Title of the code block
public static void main(String[] args) {
  System.out.println("Hello world!");
}

Source:

.. code-block:: java
   :dedent: 8

               These lines have source with 11 leading spaces:
               3 to align with the ``c`` of ``.. code-block``
               (by convention) and 12 proper ones. But the
               result is rendered with only 4 leading spaces,
               after being "de-indented" by 8.

Result:

    These lines have source with 11 leading spaces:
    3 to align with the ``c`` of ``.. code-block``
    (by convention) and 12 proper ones. But the
    result is rendered with only 4 leading spaces,
    after being "de-indented" by 8.

References:

Literal Include

Note

This directive is part of Sphinx.

The literalinclude directive is similar to code-block but takes its source from an external file. It has the same basic options, except that code-block’s direct argument is a Pygments language code whereas literalinclude’s is a file path, meaning the Pygments language keyword is specified with the :language: option instead.

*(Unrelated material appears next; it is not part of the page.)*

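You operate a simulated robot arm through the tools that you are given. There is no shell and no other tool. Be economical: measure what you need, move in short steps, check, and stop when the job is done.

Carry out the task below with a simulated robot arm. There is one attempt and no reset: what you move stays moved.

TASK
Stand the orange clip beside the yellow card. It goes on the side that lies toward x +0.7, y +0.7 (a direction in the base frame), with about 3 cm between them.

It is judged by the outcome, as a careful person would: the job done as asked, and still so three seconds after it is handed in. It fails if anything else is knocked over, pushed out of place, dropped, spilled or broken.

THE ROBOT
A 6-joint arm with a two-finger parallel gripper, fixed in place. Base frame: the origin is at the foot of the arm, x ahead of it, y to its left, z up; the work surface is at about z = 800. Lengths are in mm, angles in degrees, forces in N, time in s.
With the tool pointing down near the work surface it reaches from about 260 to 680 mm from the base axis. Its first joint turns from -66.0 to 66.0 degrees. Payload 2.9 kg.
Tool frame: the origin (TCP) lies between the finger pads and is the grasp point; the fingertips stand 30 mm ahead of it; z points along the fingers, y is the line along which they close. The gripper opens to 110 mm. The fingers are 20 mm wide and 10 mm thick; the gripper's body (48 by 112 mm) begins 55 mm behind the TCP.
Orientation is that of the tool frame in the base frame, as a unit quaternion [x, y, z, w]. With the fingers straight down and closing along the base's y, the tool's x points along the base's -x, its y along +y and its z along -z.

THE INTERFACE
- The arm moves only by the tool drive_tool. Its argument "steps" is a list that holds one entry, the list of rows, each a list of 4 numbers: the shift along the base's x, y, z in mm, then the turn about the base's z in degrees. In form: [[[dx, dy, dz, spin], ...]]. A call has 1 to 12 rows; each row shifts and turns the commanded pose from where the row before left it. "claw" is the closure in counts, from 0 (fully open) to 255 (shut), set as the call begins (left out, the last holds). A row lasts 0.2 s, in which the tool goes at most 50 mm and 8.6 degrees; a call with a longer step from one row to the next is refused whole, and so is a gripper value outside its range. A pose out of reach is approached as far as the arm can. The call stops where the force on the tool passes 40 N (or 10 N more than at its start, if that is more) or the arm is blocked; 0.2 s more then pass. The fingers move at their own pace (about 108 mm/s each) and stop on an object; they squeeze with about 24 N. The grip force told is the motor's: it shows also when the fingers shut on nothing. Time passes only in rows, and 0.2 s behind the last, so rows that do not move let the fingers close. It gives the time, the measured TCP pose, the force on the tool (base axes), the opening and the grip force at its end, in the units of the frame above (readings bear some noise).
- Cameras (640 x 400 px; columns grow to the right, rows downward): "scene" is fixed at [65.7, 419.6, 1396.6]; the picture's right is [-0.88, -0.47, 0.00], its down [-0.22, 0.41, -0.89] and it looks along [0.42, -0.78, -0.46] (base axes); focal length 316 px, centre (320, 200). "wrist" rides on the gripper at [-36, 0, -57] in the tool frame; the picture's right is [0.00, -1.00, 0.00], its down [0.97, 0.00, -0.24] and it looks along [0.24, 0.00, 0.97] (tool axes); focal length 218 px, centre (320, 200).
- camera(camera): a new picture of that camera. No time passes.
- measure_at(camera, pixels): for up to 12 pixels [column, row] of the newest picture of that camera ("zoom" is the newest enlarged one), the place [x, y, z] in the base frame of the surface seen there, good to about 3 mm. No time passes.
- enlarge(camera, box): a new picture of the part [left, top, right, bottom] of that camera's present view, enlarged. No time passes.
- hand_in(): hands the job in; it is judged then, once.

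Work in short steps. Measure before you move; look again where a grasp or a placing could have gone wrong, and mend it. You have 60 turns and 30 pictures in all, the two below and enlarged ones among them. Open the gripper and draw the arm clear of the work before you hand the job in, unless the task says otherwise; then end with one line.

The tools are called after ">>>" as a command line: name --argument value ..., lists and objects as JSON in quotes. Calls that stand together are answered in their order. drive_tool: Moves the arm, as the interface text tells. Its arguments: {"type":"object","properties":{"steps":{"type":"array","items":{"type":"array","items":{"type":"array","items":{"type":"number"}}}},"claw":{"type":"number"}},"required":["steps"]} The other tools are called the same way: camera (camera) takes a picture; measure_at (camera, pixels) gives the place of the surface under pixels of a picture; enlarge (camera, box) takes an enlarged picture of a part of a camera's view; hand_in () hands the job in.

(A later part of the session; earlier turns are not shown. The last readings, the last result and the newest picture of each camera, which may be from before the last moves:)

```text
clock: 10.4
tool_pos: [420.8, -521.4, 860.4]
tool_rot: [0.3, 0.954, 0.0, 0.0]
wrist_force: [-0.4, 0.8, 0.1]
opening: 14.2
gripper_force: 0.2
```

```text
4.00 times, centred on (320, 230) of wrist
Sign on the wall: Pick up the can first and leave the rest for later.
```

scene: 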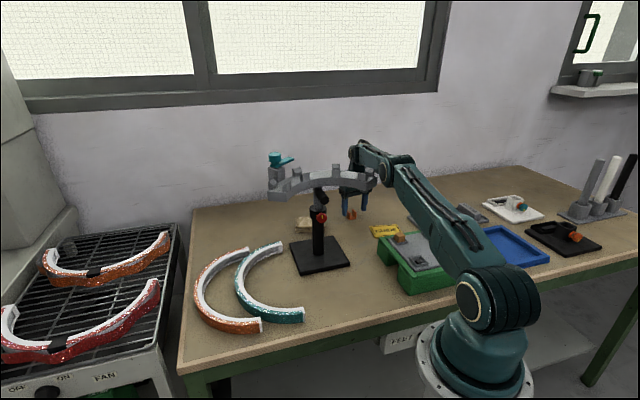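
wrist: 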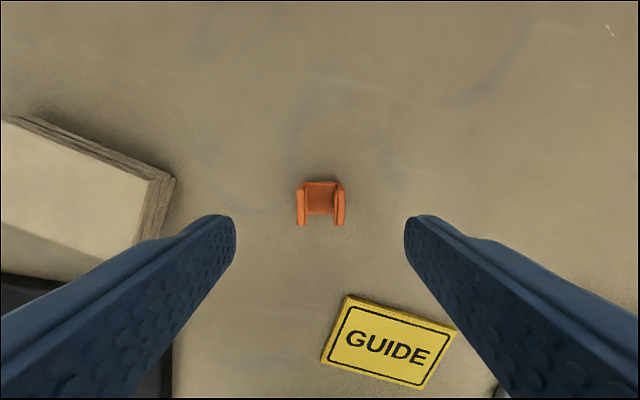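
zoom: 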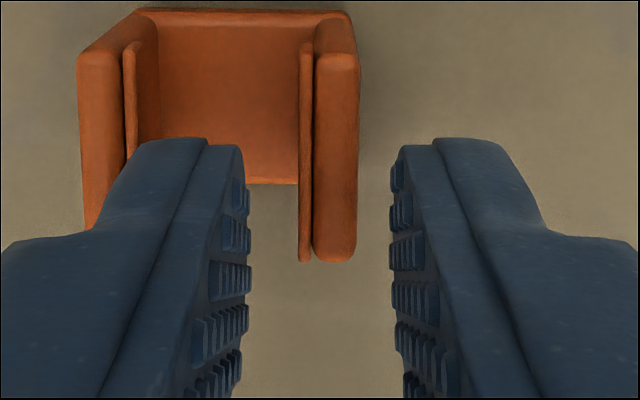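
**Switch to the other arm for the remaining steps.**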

It also accepts these additional options:

  • :encoding:: a file encoding like latin-1.
  • :lines:: the comma-separated list of line numbers (e.g. 3) or line number ranges either closed (e.g. 23-45) or open (e.g. -77 or 99-) controls which lines from the external file are actually included.
  • :start-after: and :end-before:: these independent options can be used to include only lines of the external file strictly after or strictly before (respectively) the first line containing the string given as an argument.
  • :start-at: and :end-at:: similar to :start-after: and :end-before:, but also includes the matched line in the output.
  • :prepend: and :append:: prepend or append (respectively) the line given as argument to the output.
  • :diff:: this option accepts another file path as argument and displays the unified diff from the :diff: argument file to the literalinclude argument file.